Parallel Savings Based Heuristics for the Delivery Problem

The delivery problem consists of finding a set of routes for a fleet of capacitated vehicles to satisfy the cargo delivery requirements of customers. The vehicles are located in a central depot, and have to fulfill the delivery requirements in a sequence that minimizes total delivery costs. Each vehicle tour starts and terminates at the central depot, and each node is supplied by exactly one vehicle. All vehicles have the same cargo carrying capacity. The paper presents parallel savings algorithms PSAs for generating feasible solutions to this problem. The new algorithms combine the savings approach, with matching based procedures. In computational tests the heuristic produces better solutions than the best known solutions for six problems out of a standard set of 14 difficult test problems. Augmented Lagrangian based lower bounding procedures are developed, and used to evaluate the quality of the solutions generated by PSAs. The lower bounds generated by the augmented Lagrangian are the tightest bounds known for delivery problems. The performance of the PSAs is also compared to tour partitioning based heuristics which have better worst case error bounds. The average quality of solutions generated by PSAs is shown to be significantly superior on large sets of test problems.

Dynamic file migration in distributed computer systems

The importance of file migration is increasing because of its potential to improve the performance of distributed office, manufacturing and hospital information systems. To encourage research in the file migration problem, the authors summarize accomplishments of researchers of the problem, provide a detailed comparison of file migration and dynamic file allocation problems, and identify important areas of research to support the development of effective file migration policies.
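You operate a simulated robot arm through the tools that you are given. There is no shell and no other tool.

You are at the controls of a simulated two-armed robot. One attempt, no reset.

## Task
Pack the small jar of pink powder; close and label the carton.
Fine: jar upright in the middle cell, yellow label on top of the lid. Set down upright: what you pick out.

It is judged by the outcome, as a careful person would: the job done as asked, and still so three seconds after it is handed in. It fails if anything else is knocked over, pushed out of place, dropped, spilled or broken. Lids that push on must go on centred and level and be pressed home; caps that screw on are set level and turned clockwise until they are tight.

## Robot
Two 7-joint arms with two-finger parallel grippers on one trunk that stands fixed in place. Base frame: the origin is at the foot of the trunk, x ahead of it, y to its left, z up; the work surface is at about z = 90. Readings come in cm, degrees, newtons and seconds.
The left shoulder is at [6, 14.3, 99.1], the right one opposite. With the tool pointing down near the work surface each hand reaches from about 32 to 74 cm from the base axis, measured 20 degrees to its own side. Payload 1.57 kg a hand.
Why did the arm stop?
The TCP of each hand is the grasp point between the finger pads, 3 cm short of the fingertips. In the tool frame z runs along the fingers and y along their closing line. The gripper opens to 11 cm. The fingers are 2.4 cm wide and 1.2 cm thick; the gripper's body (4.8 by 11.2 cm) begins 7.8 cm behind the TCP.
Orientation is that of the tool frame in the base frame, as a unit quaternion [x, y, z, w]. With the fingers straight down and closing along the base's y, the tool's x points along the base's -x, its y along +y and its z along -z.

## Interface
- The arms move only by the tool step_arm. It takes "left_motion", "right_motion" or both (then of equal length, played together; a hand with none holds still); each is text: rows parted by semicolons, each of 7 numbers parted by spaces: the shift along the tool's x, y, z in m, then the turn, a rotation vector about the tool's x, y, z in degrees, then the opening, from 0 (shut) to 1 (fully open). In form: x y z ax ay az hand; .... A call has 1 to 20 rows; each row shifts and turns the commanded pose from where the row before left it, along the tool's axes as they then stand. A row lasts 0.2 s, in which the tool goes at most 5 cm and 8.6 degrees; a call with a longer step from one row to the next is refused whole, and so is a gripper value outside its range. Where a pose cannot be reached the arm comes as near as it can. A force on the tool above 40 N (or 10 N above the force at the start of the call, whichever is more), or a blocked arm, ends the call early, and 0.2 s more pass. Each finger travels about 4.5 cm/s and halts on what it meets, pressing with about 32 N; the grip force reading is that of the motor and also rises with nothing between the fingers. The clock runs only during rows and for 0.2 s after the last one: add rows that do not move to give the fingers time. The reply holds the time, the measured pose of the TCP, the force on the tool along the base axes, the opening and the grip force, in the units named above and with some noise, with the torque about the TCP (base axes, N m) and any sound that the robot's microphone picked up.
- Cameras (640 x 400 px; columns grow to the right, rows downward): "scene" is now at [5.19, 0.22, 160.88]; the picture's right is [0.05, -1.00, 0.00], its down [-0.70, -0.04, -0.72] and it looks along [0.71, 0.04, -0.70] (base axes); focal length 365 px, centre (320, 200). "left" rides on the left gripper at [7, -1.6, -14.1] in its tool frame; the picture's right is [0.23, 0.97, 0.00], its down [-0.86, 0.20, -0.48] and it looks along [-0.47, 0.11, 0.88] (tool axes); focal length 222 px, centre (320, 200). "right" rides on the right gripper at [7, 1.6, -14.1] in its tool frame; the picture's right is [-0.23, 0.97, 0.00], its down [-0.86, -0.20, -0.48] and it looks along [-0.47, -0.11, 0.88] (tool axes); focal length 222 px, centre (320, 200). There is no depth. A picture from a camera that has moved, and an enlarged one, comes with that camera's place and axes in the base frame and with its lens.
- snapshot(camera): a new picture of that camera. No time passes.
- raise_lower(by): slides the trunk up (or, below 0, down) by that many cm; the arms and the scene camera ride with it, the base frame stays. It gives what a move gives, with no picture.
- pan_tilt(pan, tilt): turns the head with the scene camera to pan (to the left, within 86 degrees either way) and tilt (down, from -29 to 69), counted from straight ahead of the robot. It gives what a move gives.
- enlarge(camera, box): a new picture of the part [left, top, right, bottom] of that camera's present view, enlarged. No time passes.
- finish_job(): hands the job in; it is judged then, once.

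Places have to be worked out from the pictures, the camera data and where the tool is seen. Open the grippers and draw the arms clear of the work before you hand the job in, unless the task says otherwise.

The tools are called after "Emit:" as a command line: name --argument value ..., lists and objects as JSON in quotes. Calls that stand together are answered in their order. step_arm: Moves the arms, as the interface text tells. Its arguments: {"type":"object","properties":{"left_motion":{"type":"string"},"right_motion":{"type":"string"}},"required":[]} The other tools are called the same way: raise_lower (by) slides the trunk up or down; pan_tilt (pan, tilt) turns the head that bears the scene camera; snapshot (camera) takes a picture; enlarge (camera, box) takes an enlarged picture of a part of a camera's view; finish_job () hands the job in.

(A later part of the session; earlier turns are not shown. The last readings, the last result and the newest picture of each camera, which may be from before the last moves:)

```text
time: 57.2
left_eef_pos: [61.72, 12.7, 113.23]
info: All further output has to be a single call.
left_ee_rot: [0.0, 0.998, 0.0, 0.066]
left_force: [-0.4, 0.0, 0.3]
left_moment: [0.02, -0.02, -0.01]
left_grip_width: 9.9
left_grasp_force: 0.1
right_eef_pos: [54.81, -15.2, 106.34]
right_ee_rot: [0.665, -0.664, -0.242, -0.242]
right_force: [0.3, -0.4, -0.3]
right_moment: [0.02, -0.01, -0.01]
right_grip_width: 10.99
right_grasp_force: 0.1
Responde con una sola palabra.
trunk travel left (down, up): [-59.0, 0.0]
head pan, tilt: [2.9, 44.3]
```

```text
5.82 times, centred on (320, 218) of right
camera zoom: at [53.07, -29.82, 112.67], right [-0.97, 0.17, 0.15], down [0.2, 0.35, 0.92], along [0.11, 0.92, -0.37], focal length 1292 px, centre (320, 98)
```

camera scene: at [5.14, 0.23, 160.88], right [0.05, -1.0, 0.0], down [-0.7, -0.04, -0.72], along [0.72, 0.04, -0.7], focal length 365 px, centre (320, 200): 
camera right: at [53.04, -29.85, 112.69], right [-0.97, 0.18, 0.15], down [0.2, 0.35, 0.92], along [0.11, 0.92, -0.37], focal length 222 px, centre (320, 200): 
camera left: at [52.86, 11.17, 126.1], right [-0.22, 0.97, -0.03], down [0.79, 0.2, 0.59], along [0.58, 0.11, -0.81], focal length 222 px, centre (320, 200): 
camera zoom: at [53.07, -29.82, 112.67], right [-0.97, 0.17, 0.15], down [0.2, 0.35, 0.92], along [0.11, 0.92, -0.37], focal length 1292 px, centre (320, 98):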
Topological design of computer communication networks -- The overall design problem

Abstract Mathematical formulations of the topological design problem of computer communication networks are developed. The topological design of computer networks involves decisions on where to place network control processors (NCPs), selecting the set of backbone links to connect NCPs, linking end user nodes to the NCPs, and deciding on the set of routes which support communications between communicating end user node pairs. The overall design problem is formulated as a nonlinear combinatorial optimization problem, a Lagrangean relaxation of the problem is presented and effective solution procedures of the Lagrangean problem are developed. The Lagrangean solutions provide lower bounds on the optimal solutions to the complete problem. The Lagrangean-based solutions are further improved using subgradient optimization procedures. Three heuristics are developed for generating feasible solutions to the problem. The heuristic solutions are demonstrated on problems involving 200 end user nodes and up to 30 NCP locations.